Modern science is often described as having emerged from philosophy; many of the early modern scientists were engaged in what they called “natural philosophy.” Later, philosophy came to be seen as an activity distinct from but integral to natural science, with each addressing separate but complementary questions — supporting, correcting, and supplying knowledge to one another. But the status of philosophy has fallen quite a bit in recent times. Central to scientism is the grabbing of nearly the entire territory of what were once considered questions that properly belong to philosophy. Scientism takes science to be not only better than philosophy at answering such questions, but the only means of answering them. For most of those who dabble in scientism, this shift is unacknowledged, and may not even be recognized. But for others, it is explicit. Atkins, for example, is scathing in his dismissal of the entire field: “I consider it to be a defensible proposition that no philosopher has helped to elucidate nature; philosophy is but the refinement of hindrance.”

Is scientism defensible? Is it really true that natural science provides a satisfying and reasonably complete account of everything we see, experience, and seek to understand — of every phenomenon in the universe? And is it true that science is more capable, even singularly capable, of answering the questions that once were addressed by philosophy? This subject is too large to tackle all at once. But by looking briefly at the modern understandings of science and philosophy on which scientism rests, and examining a few case studies of the attempt to supplant philosophy entirely with science, we might get a sense of how the reach of scientism exceeds its grasp.
The Abdication of the Philosophers

If philosophy is regarded as a legitimate and necessary discipline, then one might think that a certain degree of philosophical training would be very useful to a scientist. Scientists ought to be able to recognize how often philosophical issues arise in their work — that is, issues that cannot be resolved by arguments that make recourse solely to inference and empirical observation. In most cases, these issues arise because practicing scientists, like all people, are prone to philosophical errors. To take an obvious example, scientists can be prone to errors of elementary logic, and these can often go undetected by the peer review process and have a major impact on the literature — for instance, confusing correlation and causation, or confusing implication with a biconditional. Philosophy can provide a way of understanding and correcting such errors. It addresses a largely distinct set of questions that natural science alone cannot answer, but that must be answered for natural science to be properly conducted.

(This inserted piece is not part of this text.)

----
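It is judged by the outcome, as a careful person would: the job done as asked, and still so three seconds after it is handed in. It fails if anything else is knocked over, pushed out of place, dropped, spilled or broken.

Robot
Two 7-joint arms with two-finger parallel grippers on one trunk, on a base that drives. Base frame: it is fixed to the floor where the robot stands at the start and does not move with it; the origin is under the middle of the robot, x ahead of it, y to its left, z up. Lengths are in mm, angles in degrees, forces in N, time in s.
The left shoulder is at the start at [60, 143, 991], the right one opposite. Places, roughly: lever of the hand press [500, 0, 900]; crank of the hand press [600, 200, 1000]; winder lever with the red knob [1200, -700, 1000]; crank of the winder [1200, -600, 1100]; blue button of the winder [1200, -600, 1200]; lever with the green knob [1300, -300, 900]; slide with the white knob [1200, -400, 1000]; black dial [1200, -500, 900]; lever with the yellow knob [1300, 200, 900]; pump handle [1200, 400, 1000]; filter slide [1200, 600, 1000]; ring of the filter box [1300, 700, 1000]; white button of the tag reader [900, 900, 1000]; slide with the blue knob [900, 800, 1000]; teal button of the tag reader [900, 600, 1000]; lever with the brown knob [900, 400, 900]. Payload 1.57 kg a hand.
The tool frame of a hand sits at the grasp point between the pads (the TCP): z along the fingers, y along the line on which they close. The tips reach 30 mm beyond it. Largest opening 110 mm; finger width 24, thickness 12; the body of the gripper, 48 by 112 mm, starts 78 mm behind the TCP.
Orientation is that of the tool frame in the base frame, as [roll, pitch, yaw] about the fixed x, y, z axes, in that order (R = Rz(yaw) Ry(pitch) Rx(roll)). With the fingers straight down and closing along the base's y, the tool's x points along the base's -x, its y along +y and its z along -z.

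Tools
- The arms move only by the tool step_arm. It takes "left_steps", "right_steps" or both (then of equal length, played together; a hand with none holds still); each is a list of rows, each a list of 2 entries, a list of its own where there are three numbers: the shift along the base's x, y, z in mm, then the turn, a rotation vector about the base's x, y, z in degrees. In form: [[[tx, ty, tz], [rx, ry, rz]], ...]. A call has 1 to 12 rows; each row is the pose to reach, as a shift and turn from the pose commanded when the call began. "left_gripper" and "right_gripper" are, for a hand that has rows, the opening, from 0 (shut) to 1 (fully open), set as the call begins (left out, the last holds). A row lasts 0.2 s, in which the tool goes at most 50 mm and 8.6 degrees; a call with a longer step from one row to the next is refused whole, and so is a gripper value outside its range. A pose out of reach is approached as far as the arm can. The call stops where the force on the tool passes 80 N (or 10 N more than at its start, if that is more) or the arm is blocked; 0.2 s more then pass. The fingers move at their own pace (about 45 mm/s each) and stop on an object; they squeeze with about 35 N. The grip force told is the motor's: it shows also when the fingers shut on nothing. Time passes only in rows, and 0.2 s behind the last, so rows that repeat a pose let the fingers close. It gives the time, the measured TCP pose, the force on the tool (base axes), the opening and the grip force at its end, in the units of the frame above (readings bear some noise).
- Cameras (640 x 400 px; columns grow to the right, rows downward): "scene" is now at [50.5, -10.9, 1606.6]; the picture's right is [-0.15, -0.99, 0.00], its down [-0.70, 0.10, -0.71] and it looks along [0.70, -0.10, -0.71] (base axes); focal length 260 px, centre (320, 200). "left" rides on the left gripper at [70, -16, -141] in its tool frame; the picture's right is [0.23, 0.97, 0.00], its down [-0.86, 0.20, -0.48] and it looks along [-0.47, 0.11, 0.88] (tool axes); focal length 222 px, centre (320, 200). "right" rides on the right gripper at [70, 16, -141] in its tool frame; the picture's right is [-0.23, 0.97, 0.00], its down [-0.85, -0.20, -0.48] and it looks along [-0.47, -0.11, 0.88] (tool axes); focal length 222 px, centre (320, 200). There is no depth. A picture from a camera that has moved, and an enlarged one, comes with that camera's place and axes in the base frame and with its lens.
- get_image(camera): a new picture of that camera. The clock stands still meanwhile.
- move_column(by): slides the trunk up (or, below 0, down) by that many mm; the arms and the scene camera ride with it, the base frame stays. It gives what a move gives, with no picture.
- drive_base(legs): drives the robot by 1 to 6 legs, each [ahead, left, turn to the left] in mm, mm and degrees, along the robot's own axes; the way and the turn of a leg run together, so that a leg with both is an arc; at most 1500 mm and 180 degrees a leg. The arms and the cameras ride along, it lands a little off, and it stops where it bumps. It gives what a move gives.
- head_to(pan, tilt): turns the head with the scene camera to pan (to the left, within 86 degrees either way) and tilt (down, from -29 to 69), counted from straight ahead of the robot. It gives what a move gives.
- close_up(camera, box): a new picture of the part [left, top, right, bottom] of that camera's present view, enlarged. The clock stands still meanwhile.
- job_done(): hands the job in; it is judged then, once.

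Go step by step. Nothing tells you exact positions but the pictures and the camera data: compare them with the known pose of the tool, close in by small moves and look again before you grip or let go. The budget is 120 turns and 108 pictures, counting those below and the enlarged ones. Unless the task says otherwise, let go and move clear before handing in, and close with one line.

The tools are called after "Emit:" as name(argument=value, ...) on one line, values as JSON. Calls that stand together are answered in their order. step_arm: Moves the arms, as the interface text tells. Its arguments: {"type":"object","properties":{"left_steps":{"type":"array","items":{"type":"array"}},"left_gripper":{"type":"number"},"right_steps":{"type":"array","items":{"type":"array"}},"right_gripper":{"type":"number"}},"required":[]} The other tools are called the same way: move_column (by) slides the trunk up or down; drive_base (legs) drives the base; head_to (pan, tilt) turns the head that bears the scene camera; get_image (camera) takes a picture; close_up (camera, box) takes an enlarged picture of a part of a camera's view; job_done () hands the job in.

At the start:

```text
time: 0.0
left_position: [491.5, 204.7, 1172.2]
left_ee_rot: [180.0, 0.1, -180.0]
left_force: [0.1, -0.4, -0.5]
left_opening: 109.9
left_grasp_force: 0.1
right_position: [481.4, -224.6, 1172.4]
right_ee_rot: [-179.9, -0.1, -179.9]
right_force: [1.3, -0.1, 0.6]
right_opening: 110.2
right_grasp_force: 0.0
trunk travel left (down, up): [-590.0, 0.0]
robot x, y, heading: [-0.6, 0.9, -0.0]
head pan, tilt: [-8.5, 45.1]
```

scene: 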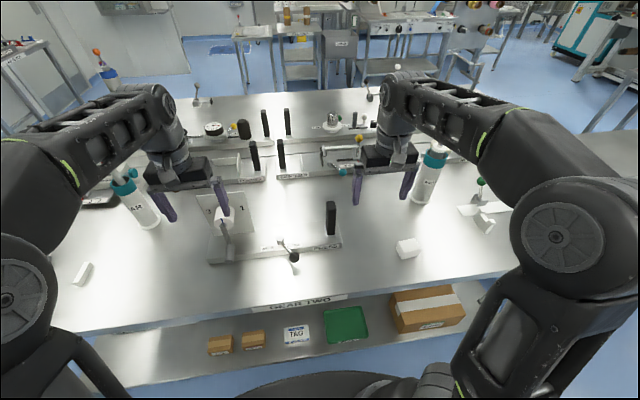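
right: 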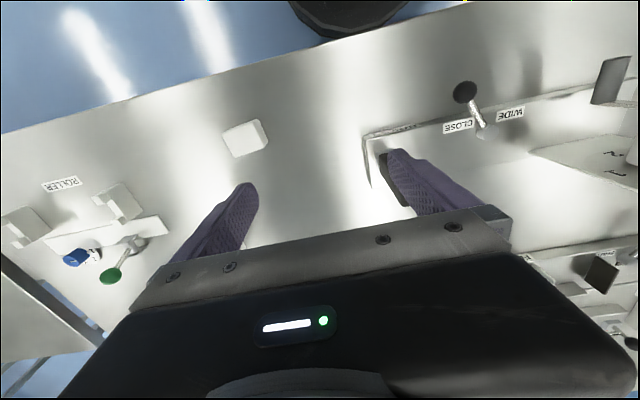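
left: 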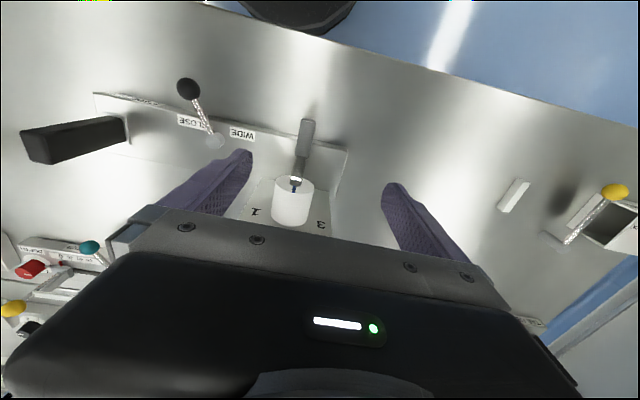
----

These questions include how we define and understand science itself. One group of theories of science — the set that best supports a clear distinction between science and philosophy, and a necessary role for each — can broadly be classified as “essentialist.” These theories attempt to identify the essential traits that distinguish science from other human activities, or differentiate true science from nonscientific and pseudoscientific forms of inquiry. Among the most influential and compelling of these is Karl Popper’s criterion of falsifiability outlined in The Logic of Scientific Discovery (1959).

A falsifiable theory is one that makes a specific prediction about what results are supposed to occur under a set of experimental conditions, so that the theory might be falsified by performing the experiment and comparing predicted to actual results. A theory or explanation that cannot be falsified falls outside the domain of science. For example, Freudian psychoanalysis, which does not make specific experimental predictions, is able to revise its theory to match any observations, in order to avoid rejecting the theory altogether. By this reckoning, Freudianism is a pseudoscience, a theory that purports to be scientific but is in fact immune to falsification. In contrast, for example, Einstein’s theory of relativity made predictions (like the bending of starlight around the sun) that were novel and specific, and provided opportunities to disprove the theory by direct experimental observation. Advocates of Popper’s definition would seem to place on the same level as pseudoscience or nonscience every statement — of metaphysics, ethics, theology, literary criticism, and indeed daily life — that does not meet the criterion of falsifiability.

The criterion of falsifiability is appealing in that it highlights similarities between science and the trial-and-error methods we use in everyday problem-solving. If I have misplaced my keys, I immediately begin to construct scenarios — hypotheses, if you will — that might account for their whereabouts: Did I leave them in the ignition or in the front door lock? Were they in the pocket of the jeans I put in the laundry basket? Did I drop them while mowing the lawn? I then proceed to evaluate these scenarios systematically, by testing predictions that I would expect to be true under each scenario — in other words, by using a sort of Popperian method. The everyday, commonsense nature of the falsifiability criterion has the virtue of both showing how science is grounded in basic ideas of rationality and observation, and thereby also of stripping away from science the aura of sacred mystery with which some would seek to surround it.

An additional strength of the falsifiability criterion is that it makes possible a clear distinction between science properly speaking and the opinions of scientists on nonscientific subjects. We have seen in recent years a growing tendency to treat as “scientific” anything that scientists say or believe. The debates over stem cell research, for example, have often been described, both within the scientific community and in the mass media, as clashes between science and religion. It is true that many, but by no means all, of the most vocal defenders of embryonic stem cell research were scientists, and that many, but by no means all, of its most vocal opponents were religious. But in fact, there was little science being disputed: the central controversy was between two opposing views on a particular ethical dilemma, neither of which was inherently more scientific than the other. If we confine our definition of the scientific to the falsifiable, we clearly will not conclude that a particular ethical view is dictated by science just because it is the view of a substantial number of scientists. The same logic applies to the judgments of scientists on political, aesthetic, or other nonscientific issues. If a poll shows that a large majority of scientists prefers neutral colors in bathrooms, for example, it does not follow that this preference is “scientific.”